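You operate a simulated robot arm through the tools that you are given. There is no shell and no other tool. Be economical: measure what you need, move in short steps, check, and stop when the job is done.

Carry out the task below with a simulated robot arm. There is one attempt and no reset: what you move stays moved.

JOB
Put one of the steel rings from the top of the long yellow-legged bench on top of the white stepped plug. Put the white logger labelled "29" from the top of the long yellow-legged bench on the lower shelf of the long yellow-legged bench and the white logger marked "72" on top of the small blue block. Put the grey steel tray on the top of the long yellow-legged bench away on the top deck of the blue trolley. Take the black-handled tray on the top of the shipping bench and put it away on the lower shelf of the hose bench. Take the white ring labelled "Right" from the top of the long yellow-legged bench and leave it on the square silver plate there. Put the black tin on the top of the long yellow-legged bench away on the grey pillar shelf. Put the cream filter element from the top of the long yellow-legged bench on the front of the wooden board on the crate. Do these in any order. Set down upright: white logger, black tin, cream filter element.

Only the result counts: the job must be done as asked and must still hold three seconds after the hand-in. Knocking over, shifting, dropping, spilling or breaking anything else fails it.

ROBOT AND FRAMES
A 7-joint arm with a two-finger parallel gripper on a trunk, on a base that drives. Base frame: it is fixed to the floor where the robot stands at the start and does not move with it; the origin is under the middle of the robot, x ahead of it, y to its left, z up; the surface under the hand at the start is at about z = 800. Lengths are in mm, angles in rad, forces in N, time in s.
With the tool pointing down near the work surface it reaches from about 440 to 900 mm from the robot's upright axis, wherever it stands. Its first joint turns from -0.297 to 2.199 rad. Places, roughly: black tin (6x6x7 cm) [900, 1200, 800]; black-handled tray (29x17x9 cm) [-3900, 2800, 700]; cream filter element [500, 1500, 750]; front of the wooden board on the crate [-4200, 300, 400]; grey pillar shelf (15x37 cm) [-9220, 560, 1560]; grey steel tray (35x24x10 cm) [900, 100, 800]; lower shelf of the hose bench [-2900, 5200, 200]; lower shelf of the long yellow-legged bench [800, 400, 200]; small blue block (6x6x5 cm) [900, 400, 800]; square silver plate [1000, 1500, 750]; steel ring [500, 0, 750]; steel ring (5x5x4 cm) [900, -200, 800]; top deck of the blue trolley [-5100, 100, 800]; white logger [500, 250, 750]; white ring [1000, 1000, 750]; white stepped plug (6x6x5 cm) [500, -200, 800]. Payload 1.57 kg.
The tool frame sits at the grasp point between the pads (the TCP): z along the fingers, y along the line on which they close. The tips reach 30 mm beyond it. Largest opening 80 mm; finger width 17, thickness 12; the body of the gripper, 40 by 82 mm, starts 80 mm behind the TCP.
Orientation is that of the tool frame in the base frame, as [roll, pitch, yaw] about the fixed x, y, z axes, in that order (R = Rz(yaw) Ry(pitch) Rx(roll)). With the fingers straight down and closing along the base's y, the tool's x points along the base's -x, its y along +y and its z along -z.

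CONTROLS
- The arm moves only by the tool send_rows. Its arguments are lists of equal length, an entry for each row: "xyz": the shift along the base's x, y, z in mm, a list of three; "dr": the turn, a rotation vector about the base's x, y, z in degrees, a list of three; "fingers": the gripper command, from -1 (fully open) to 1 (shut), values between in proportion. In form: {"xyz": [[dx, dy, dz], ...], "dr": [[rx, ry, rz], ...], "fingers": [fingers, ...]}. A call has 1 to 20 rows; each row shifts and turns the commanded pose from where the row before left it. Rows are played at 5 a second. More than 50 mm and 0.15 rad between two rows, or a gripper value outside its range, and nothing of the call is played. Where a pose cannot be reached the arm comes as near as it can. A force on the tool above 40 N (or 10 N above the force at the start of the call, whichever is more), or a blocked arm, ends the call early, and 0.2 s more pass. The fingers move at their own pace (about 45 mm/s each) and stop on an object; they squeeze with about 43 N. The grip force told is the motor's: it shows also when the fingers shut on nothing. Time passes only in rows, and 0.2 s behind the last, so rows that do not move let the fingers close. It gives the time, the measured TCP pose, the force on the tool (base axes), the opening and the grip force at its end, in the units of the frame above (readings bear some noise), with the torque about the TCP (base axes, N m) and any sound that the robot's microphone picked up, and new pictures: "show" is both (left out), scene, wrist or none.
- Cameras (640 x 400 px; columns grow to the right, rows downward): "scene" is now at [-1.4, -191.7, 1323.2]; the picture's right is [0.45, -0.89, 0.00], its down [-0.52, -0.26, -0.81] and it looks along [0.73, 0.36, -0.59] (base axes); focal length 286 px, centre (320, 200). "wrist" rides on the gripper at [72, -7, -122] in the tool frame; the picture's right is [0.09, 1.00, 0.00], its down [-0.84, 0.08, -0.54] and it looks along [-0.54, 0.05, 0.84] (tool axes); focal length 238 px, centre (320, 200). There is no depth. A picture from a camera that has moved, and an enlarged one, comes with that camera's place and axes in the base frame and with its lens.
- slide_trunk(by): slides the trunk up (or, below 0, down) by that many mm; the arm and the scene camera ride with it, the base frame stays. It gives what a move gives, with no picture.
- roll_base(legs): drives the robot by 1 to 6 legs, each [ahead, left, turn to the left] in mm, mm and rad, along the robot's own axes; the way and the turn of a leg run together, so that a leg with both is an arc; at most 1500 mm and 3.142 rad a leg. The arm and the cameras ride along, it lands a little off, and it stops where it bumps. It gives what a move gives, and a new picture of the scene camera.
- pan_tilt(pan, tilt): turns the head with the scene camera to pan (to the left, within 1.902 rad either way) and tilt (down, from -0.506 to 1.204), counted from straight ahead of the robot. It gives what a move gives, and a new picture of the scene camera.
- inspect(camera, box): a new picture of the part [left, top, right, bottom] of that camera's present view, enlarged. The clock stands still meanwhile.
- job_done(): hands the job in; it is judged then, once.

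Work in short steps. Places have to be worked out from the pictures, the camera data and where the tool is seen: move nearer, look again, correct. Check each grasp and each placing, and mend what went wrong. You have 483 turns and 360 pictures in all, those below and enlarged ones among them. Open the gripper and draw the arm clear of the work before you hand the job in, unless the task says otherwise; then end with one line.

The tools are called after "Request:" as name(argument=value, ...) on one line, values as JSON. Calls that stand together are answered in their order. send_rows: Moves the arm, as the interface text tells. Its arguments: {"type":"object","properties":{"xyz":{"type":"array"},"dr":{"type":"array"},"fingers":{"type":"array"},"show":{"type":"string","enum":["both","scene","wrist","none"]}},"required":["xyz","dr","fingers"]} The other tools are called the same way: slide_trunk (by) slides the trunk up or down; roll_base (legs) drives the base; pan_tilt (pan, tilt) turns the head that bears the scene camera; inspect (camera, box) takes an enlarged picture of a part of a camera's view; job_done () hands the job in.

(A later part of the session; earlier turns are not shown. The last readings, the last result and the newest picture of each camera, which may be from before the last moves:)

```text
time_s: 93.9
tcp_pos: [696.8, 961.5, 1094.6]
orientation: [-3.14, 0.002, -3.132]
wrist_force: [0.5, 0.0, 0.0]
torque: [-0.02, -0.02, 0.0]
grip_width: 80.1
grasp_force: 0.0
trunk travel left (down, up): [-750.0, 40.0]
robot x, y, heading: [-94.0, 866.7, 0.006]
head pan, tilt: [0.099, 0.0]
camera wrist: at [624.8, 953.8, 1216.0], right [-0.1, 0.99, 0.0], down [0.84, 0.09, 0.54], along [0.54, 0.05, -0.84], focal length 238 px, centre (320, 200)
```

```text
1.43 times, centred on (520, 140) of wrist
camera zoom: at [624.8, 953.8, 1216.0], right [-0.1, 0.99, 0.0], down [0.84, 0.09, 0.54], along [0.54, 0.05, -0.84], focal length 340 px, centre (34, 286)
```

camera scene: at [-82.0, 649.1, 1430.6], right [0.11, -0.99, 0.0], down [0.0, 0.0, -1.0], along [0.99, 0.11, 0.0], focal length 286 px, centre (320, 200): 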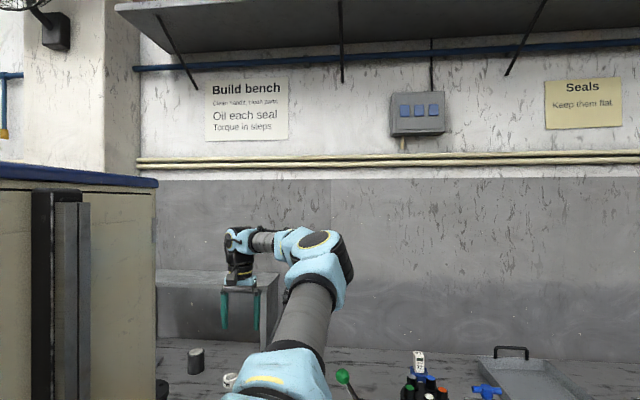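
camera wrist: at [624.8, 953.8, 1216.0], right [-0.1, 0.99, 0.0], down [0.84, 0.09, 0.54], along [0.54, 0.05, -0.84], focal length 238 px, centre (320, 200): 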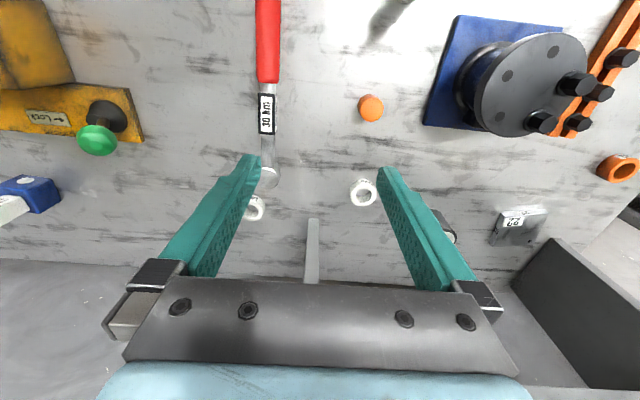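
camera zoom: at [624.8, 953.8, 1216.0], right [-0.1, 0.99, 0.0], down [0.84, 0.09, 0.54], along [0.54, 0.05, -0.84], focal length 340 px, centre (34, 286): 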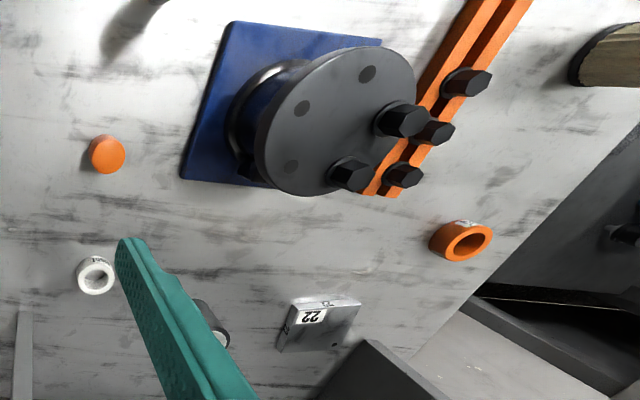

__________

## Your task
Each line from the top of the material above through the line with "Put one of the" must be echoed exactly, and no other line. Use a numbered list and skip empty lines.

## Worked solution
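1. You operate a simulated robot arm through the tools that you are given. There is no shell and no other tool. Be economical: measure what you need, move in short steps, check, and stop when the job is done.
2. Carry out the task below with a simulated robot arm. There is one attempt and no reset: what you move stays moved.
3. JOB
4. Put one of the steel rings from the top of the long yellow-legged bench on top of the white stepped plug. Put the white logger labelled "29" from the top of the long yellow-legged bench on the lower shelf of the long yellow-legged bench and the white logger marked "72" on top of the small blue block. Put the grey steel tray on the top of the long yellow-legged bench away on the top deck of the blue trolley. Take the black-handled tray on the top of the shipping bench and put it away on the lower shelf of the hose bench. Take the white ring labelled "Right" from the top of the long yellow-legged bench and leave it on the square silver plate there. Put the black tin on the top of the long yellow-legged bench away on the grey pillar shelf. Put the cream filter element from the top of the long yellow-legged bench on the front of the wooden board on the crate. Do these in any order. Set down upright: white logger, black tin, cream filter element.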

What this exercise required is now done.